:: DOCUMENT ::
— begin —

Weather forecast for our part of the North Atlantic 2011
Including tentative spells for hurricanes in the same ocean.

Here are the phases, taken from the stuff produced by Fred Espenak at
NASA:

2011.

4. Jan. 09:03 T
12. Jan. 11:31 F
19. Jan. 21:21 T
26. Jan. 12:57 W
3. Feb. 02:31
11. Feb. 07:18 W
18. Feb. 08:36
24. Feb. 23:26 F
4. Mar. 20:46 F
12. Mar. 23:45 M
19. Mar. 18:10 M
26. Mar. 12:07 M
3. Apr. 14:32
11. Apr. 12:05 M
18. Apr. 02:44
25. Apr. 02:47 early start? TS.
3. May. 06:51 W possible TS
10. May. 20:33
17. May. 11:09 F Do these or don't they. I forget. Hurricane?
24. May. 18:52 W Hurricane
1. Jun. 21:03 Hurricane
9. Jun. 02:11
15. Jun. 20:13
23. Jun. 11:48 M Hurricane
1. Jul. 08:54 T Hurricane
8. Jul. 06:29 M Hurricane
15. Jul. 06:40 Mw Hurricane
23. Jul. 05:02 F Hurricane?
30. Jul. 18:40 Mw Hurricane
6. Aug. 11:08 F Hurricane?
13. Aug. 18:58 W possible TS or SS
21. Aug. 21:55
29. Aug. 03:04 T Hurricane
4. Sept. 17:39 Fm Hurricane
12. Sept. 09:27 T= Hurricane
20. Sept. 13:39 W- TS
27. Sept. 11:09 F Hurricane
4. Oct. 03:15 T Hurricane
12. Oct. 02:06
20. Oct. 03:30 T= Hurricane though it's late in the season, so maybe a
TS?
26. Oct. 19:56
2. Nov. 16:38 -w TS?
10. Nov. 20:16
18. Nov. 15:09 T TS?
25. Nov. 06:10 M TS?
2. Dec. 09:52 TS
10. Dec. 14:36
18. Dec. 00:48 W TS?
4. Dec. 18:06 M TS
5.
Batten down the hatches boys, it's going to be another record breaker.

*******

A lot of the above spells will be subject to the Greenland High. The
ones to watch out for are the times that fall on or near the half hour
if they are dry spells. And the ones that fall on twenty to or twenty
past the hour are also just a dificult to get right.
(But who wants to do easy jig-saws?)

Allied to theawkward ones above are the hours 2 till 4:30 inclusive. I
think these ones are where the Pacific storms and anticyclones
dominate. I don't know much about these as I don't study their charts
much.

Maybe if I moved to Leeds or Devon or learned to speak Germans, things
would be different. I've always had a yen to go to Canada or nowadays
Russia if I could find a place in Siberia that would give me access to
decent weather records.

The Canadian stuff is excellent but I can't find archives. They'd send
me the data if I had the shekels but god forbid I get a spare penny
for things like that.

I should have done it before the thieves at the banks robbed us all
blind. Serves me right.

http://www.weatheroffice.gc.ca/ensemble/index_e.html

You can get the link of the SSPs to go back 20 days.

Too much to ask them for the full 9 yards. Still, never mine.

Be that as it may, what matters more than me calling the shots
correctly, is that the phases run in matched sets and cause whatever
natural phenomena accordingly.

I've written T to indicate thunderstorms, M for misty or low overcast
with some chance of slight drizzle.

— end —

:: TASK ::
Locate "Batten down the" and "to get right." in the document, and write out these words with everything between them.

:: DATASET CONTENT ::
— begin —

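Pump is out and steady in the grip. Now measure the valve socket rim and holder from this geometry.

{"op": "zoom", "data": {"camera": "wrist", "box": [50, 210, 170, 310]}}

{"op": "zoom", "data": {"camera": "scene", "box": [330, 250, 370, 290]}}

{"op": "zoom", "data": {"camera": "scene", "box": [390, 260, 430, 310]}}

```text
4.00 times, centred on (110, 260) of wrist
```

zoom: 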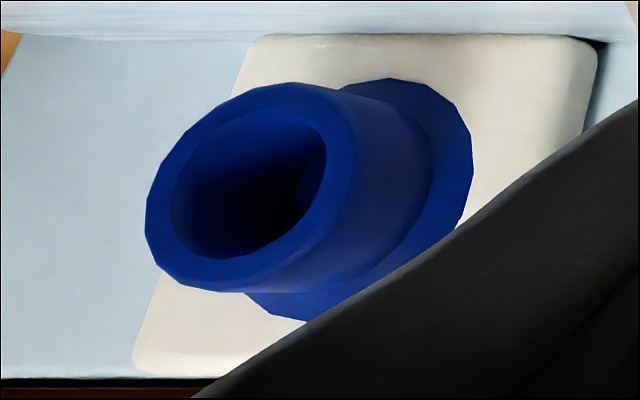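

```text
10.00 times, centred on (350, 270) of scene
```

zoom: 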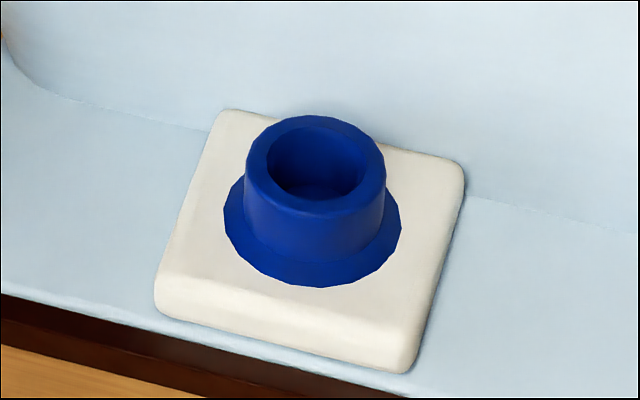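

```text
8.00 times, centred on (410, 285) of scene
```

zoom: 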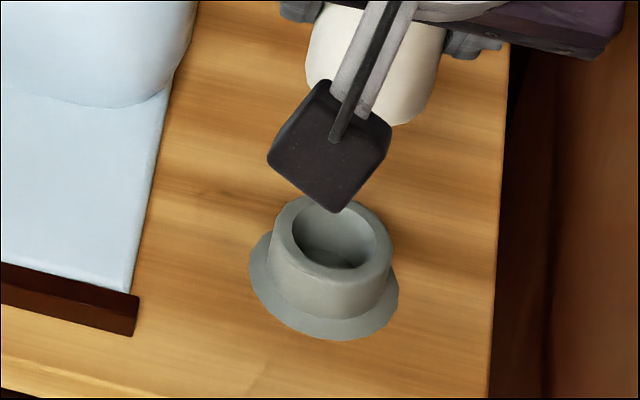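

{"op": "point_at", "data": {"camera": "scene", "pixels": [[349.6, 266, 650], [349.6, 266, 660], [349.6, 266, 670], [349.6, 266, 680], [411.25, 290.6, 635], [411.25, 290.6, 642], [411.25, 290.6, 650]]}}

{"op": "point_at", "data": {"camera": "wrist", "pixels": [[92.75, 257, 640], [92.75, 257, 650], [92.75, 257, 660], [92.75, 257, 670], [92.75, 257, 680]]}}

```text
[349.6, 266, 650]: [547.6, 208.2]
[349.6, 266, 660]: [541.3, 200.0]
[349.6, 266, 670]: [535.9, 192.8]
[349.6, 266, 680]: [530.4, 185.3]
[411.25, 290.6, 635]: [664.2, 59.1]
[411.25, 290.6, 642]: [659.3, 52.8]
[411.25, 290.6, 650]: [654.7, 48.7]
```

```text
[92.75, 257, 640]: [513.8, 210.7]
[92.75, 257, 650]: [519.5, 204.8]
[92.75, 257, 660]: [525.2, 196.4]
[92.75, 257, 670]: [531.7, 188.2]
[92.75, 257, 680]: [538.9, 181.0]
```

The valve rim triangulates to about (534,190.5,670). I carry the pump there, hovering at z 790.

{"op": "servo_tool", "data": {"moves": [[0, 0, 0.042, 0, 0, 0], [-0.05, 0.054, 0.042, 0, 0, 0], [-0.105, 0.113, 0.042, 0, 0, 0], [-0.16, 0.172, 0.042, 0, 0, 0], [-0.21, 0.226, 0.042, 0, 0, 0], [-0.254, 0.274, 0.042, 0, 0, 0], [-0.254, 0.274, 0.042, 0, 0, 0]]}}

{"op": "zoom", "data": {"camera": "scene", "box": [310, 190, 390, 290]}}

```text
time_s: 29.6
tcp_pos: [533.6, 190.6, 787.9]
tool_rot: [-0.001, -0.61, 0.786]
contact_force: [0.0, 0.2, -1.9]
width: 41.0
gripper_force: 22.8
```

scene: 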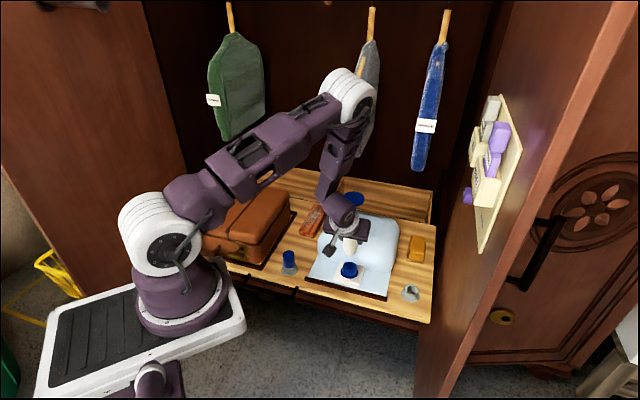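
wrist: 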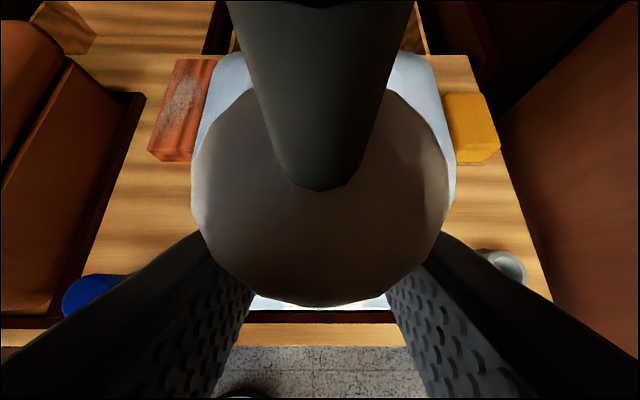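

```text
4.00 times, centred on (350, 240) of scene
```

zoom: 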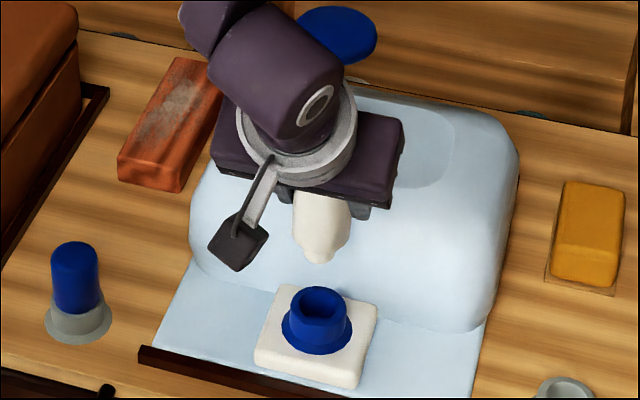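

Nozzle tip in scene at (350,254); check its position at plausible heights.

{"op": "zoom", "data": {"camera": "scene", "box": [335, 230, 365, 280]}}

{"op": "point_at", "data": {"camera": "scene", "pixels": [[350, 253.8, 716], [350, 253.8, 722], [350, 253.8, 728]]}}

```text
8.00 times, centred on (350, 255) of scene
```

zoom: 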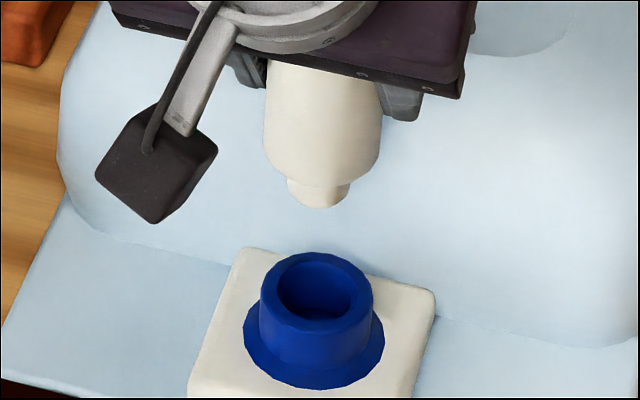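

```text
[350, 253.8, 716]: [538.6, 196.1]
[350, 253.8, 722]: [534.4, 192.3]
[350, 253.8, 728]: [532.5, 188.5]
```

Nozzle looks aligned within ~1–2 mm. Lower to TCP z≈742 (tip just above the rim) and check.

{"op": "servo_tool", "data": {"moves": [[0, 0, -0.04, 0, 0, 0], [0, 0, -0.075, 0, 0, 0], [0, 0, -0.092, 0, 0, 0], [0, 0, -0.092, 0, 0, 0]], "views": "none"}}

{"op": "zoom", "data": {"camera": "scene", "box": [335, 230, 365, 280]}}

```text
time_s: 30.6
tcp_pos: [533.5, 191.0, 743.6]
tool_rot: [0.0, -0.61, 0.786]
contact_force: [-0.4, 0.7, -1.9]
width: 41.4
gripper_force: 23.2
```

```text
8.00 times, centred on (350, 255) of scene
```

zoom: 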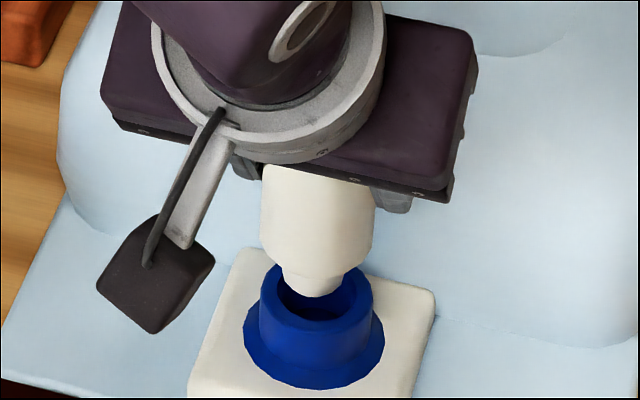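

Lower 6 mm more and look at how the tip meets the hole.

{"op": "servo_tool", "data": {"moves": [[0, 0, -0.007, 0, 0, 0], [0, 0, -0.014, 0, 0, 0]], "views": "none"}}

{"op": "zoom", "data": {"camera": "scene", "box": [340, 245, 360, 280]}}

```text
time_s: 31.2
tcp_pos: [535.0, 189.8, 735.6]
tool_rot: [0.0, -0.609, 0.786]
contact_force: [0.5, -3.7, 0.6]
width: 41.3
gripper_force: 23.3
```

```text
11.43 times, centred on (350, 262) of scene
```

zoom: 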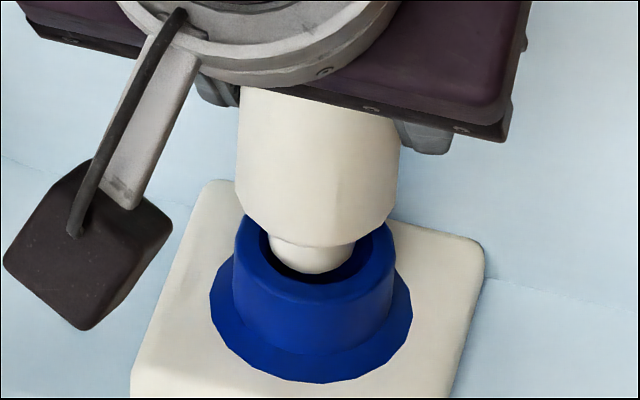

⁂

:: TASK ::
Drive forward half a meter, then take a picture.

— end —

:: RESULT OF THIS TASK ::
Batten down the hatches boys, it's going to be another record breaker.

*******

A lot of the above spells will be subject to the Greenland High. The
ones to watch out for are the times that fall on or near the half hour
if they are dry spells. And the ones that fall on twenty to or twenty
past the hour are also just a dificult to get right.